Wednesday, 22 June 2005
The potential impacts of jet contrails on surface climate have been widely discussed in recent years with a growing body of evidence demonstrating a signal already exists in the current climate record. We demonstrate that contrail frequency in the conterminous United States has increased by more than an order of magnitude from the late 1970s to the recent contemporary period (2000-02). Although much of the contrail frequency increase (CFI) can be attributed to a similar increase in the amount of airplane flight miles, the spatially asymmetrical nature of the increase suggests that there are other controlling factors that need to be considered. We demonstrate a strong positive association between those regions experiencing the greatest (least) CFI and those experiencing the largest temperature decreases (increases) in the upper troposphere region nearest to typical cruising altitudes (the tropopause). We show that larger-scale teleconnections, potentially responding to global-scale climate change, may also be an important factor that can potentially be used to assist in predicting future changes in CFI.

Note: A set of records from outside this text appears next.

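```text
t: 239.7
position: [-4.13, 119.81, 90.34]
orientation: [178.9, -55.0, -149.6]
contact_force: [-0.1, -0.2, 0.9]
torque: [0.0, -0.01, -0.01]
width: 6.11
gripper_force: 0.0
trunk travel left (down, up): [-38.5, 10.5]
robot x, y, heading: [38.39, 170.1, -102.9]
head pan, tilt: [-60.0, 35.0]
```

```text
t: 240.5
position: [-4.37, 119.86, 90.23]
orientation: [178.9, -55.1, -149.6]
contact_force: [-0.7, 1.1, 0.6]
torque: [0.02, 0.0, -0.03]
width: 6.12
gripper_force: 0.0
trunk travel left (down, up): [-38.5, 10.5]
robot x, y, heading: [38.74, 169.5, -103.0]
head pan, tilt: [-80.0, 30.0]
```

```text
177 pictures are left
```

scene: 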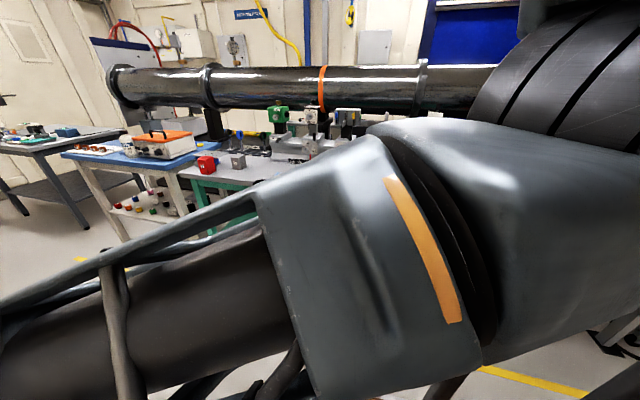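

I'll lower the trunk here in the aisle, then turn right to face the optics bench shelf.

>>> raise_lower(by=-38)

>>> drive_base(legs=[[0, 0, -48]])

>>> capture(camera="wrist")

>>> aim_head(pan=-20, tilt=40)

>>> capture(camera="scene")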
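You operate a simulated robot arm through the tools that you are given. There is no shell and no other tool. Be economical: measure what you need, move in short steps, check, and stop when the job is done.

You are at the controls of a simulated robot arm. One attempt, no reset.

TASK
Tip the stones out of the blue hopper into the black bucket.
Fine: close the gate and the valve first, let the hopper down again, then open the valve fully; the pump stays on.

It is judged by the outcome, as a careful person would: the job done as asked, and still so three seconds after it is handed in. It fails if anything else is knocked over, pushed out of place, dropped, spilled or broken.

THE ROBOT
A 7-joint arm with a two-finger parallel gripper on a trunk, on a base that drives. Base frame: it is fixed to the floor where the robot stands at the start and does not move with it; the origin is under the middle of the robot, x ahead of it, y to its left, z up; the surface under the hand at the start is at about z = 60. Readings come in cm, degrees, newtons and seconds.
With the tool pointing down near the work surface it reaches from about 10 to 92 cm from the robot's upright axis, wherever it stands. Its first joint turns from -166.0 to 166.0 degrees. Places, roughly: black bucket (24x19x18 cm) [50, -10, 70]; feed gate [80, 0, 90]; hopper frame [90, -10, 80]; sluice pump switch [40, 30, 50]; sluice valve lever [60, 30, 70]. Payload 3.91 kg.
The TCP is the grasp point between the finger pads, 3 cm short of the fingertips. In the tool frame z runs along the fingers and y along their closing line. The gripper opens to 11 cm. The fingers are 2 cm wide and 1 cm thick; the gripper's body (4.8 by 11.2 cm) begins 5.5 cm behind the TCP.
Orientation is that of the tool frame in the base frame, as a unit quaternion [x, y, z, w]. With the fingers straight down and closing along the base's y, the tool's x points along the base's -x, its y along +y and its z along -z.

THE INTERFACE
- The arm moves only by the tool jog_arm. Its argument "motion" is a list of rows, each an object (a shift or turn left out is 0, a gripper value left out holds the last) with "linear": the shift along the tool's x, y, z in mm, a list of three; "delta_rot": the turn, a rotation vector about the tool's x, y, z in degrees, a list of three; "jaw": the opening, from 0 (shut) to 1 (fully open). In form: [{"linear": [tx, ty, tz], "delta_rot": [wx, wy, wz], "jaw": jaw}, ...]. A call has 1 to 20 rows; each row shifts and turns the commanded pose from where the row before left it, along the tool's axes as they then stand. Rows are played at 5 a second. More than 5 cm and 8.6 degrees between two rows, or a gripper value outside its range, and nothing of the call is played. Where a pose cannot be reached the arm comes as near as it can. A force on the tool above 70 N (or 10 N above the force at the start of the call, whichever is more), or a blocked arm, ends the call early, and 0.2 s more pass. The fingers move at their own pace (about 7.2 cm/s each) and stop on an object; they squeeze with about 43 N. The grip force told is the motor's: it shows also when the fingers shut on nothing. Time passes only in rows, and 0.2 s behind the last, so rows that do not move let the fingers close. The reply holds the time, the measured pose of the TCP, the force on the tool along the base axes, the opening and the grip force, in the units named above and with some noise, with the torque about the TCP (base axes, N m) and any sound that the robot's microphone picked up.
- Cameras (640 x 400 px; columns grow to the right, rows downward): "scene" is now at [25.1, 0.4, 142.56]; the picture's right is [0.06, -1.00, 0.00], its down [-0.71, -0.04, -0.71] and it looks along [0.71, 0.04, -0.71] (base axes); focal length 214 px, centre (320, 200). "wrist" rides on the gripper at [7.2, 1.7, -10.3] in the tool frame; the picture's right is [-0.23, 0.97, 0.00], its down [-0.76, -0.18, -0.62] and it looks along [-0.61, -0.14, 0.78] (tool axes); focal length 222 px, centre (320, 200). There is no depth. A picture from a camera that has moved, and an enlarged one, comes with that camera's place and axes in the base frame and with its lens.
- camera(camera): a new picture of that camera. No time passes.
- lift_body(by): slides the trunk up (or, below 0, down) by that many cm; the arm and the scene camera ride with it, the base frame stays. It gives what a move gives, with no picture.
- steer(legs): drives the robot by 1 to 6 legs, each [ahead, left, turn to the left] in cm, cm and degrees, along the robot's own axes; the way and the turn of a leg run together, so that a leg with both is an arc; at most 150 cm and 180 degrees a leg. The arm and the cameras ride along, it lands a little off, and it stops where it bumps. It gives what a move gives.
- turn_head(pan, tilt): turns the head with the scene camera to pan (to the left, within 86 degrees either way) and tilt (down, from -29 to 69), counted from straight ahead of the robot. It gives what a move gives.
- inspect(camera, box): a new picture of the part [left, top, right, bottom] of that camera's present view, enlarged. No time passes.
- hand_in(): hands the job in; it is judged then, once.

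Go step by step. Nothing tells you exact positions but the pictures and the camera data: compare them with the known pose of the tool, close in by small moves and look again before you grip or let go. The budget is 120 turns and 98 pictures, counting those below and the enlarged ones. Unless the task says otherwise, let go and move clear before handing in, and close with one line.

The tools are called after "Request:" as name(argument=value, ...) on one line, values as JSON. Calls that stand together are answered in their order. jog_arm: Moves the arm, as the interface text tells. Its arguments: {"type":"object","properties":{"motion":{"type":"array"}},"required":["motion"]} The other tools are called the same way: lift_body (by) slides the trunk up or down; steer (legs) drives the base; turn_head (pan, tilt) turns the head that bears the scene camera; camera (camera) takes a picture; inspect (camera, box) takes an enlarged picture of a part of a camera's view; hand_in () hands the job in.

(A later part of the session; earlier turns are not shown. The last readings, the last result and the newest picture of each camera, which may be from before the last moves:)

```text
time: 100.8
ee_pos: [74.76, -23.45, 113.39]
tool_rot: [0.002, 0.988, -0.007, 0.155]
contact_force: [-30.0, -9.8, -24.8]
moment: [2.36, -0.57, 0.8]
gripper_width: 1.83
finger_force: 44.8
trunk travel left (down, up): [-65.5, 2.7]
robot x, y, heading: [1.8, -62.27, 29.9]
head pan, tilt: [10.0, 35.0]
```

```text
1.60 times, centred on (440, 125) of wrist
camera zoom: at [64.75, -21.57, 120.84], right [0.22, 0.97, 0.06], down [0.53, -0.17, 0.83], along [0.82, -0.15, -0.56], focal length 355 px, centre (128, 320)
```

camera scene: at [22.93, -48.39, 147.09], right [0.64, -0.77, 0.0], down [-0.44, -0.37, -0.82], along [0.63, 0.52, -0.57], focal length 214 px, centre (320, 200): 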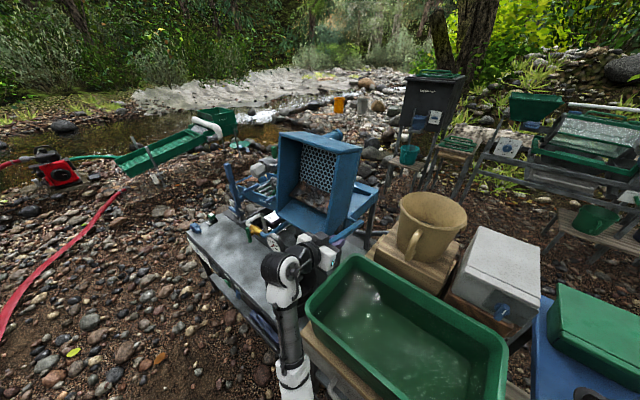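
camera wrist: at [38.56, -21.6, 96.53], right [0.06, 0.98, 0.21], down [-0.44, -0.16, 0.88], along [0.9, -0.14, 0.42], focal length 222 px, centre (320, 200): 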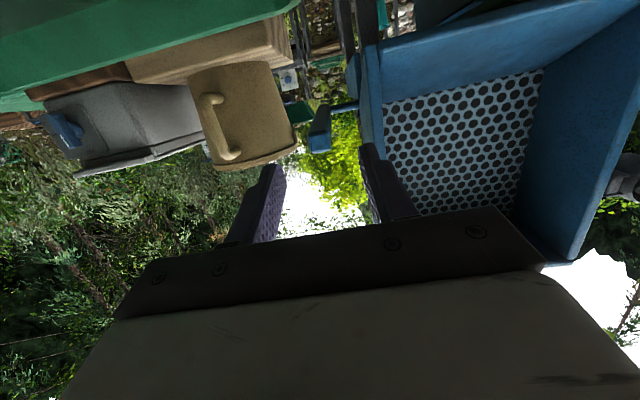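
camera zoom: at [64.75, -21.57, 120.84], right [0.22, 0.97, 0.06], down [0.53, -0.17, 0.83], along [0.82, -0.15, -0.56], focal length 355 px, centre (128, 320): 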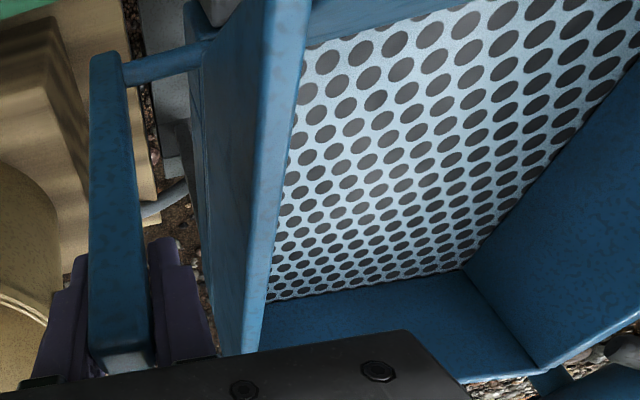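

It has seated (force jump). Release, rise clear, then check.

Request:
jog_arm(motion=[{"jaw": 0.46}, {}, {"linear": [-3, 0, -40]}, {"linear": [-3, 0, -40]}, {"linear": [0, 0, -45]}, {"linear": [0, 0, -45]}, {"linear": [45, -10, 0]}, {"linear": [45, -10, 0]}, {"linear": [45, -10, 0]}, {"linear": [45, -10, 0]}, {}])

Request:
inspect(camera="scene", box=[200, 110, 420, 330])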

As a means to reduce the current and future surface climate influence of contrails, and with projections of future increases in aviation dependency in mind, it is prudent to consider implementing policy that would reduce the potential for their formation. Previous studies have proposed the lowering of maximum cruising altitudes to reduce contrail frequency, an idea that is supported by the findings presented here. We propose adding a horizontal component to this effort by suggesting that aircraft avoid areas along flight routes that show a high likelihood of contrail formation and persistence based on meteorological analysis. To assess the feasibility of this suggestion, we demonstrate the typical spatial characteristics of contrail outbreaks, or clusters of contrails, that occurred during the 2000-02 mid-season months. We argue that the vast majority of contrails occurred within relatively small, mesoscale-sized regions of this type, and avoidance of such areas would substantially reduce contrail frequency without creating a major impact on travel time or fuel cost.